Source excerpt:
"""

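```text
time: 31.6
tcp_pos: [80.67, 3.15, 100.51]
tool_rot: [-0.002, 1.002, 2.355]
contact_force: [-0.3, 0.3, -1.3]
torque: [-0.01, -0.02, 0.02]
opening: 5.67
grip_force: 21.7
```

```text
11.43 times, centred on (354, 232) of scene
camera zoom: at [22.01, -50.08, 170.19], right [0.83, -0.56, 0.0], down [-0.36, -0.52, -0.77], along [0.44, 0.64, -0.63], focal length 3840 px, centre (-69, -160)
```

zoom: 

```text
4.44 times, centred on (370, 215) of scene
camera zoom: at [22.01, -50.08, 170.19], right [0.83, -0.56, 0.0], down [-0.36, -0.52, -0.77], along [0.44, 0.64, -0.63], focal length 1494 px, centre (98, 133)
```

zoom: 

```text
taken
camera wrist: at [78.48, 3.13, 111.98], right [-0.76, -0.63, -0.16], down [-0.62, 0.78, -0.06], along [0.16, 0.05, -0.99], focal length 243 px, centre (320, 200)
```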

"""

Task description:
Transcribe the data. Leave every line exactly as it is.

Response:
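```text
time: 31.6
tcp_pos: [80.67, 3.15, 100.51]
tool_rot: [-0.002, 1.002, 2.355]
contact_force: [-0.3, 0.3, -1.3]
torque: [-0.01, -0.02, 0.02]
opening: 5.67
grip_force: 21.7
```

```text
11.43 times, centred on (354, 232) of scene
camera zoom: at [22.01, -50.08, 170.19], right [0.83, -0.56, 0.0], down [-0.36, -0.52, -0.77], along [0.44, 0.64, -0.63], focal length 3840 px, centre (-69, -160)
```

zoom: 

```text
4.44 times, centred on (370, 215) of scene
camera zoom: at [22.01, -50.08, 170.19], right [0.83, -0.56, 0.0], down [-0.36, -0.52, -0.77], along [0.44, 0.64, -0.63], focal length 1494 px, centre (98, 133)
```

zoom: 

```text
taken
camera wrist: at [78.48, 3.13, 111.98], right [-0.76, -0.63, -0.16], down [-0.62, 0.78, -0.06], along [0.16, 0.05, -0.99], focal length 243 px, centre (320, 200)
```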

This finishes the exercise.